Chapter 23 - Implementation-Specific Features is a really short chapter (5 pages!) explaining how to specify options to the XQuery engine.
Chapter 24 - XQuery for SQL Users explains equivalences and differences between those two languages. It also explains how to use XML data contained in SQL databases.
Chapter 25 - XQuery for XSLT Users is quite similar to the previous one, but comparing XQuery to XSLT this time. Some differences are subtle so users familiar with XSLT should pay attention to the content of this chapter!
Appendix A - Built-in Function Reference is reference material on all the built-in functions of the XQuery language. Especially well written with in-depth information and examples illustrating usage of each function.
Appendix B - Built-in Types gives in-depth knowledge of the XQuery data types. It illustrates the format of the various types, how they are casted and compared to other types, and their relationship.
Appendix C - Error Summary is all about errors messages and categories. This chapter shortly explains how to solve some of the errors.
N.B.: the content of the appendices is available on the companion website through a web interface.
Overall, I am really pleased with this book.
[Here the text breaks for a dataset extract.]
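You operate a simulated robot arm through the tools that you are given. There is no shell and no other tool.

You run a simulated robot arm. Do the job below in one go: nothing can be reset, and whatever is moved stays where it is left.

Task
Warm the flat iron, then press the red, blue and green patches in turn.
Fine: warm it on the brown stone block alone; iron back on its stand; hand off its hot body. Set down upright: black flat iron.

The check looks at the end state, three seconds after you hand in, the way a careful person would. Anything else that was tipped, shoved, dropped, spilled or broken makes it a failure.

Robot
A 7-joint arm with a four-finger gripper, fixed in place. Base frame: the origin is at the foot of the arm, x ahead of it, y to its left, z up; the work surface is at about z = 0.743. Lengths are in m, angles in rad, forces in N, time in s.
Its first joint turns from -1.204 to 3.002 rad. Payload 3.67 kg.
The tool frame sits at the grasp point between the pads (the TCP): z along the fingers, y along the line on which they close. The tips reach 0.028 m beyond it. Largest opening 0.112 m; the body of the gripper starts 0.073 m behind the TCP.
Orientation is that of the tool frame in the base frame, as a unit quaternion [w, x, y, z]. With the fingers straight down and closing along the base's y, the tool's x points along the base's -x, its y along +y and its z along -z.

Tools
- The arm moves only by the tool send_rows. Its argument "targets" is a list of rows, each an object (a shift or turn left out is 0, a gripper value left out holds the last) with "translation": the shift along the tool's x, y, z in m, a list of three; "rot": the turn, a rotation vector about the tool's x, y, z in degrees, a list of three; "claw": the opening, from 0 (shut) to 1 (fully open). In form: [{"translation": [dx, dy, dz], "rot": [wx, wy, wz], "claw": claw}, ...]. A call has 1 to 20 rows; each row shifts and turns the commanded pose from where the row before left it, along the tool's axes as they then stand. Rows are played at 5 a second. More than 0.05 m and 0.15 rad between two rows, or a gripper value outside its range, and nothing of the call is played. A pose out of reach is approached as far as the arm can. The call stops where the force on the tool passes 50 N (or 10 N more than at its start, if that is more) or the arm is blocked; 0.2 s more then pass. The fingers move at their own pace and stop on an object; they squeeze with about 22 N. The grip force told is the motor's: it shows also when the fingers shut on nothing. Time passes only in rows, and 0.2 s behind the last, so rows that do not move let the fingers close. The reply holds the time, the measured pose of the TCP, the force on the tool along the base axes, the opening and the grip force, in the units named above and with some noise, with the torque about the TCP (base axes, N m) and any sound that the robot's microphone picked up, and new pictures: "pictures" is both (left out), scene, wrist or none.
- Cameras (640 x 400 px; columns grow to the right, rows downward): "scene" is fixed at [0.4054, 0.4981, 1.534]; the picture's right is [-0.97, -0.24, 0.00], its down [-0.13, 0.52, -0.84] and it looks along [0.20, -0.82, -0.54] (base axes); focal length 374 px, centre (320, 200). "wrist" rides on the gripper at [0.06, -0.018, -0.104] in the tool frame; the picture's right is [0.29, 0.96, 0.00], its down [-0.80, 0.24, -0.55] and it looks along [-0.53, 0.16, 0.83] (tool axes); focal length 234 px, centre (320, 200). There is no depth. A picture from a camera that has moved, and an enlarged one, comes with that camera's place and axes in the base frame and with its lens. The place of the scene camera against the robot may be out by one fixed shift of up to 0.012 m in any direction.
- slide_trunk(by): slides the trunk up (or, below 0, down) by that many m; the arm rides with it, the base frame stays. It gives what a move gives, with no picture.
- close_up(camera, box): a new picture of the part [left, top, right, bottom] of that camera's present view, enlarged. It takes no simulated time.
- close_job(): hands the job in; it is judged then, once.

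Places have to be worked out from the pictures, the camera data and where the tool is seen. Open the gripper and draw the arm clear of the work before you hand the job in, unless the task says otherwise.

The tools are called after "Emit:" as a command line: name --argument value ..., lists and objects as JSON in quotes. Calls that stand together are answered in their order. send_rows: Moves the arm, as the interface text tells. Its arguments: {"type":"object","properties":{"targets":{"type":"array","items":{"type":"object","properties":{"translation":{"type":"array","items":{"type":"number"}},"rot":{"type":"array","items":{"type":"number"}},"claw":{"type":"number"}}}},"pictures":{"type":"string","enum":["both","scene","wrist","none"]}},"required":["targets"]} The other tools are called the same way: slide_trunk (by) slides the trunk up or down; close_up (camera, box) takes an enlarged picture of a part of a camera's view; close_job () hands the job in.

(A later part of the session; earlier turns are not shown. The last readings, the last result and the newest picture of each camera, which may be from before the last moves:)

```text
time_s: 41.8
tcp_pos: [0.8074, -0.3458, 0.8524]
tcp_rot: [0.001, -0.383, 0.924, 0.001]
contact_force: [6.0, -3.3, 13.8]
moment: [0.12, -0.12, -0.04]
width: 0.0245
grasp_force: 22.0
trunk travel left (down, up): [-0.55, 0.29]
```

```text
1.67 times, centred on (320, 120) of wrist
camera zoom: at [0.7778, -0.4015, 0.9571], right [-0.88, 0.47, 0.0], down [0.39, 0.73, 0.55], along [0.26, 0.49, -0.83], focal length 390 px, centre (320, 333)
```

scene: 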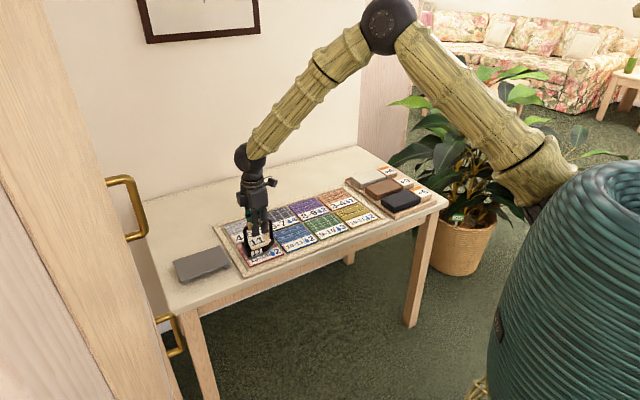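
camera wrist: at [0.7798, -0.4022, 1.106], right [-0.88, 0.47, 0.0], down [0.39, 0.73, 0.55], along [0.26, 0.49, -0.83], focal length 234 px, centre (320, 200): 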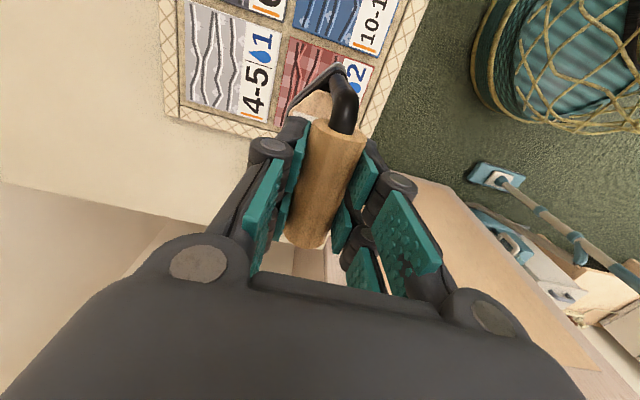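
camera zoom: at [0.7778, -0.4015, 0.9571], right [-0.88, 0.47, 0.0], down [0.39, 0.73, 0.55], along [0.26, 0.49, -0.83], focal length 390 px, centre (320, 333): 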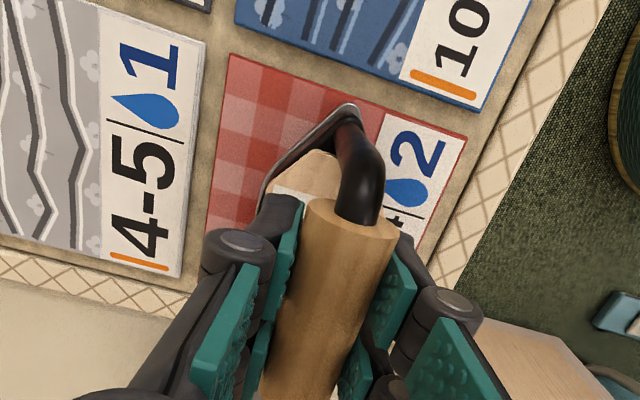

I've read some other on the same topic and they were either not as compact or not focused enough.
The material available in this book clearly illustrates how the author master the XQuery language and give plenty of information usually needed for real-world projects, through some XQuery functions which should have been added to the language.
I have personally used this book for a real-world project dealing with lots of XML documents and it has proved to be really useful. The companion website is also a must-have when developing XQuery functions.
The only things I would have liked to see in the book are examples with native XML databases (like Oracle Berkeley DB XML) and using Java XQuery engines (such as Saxon).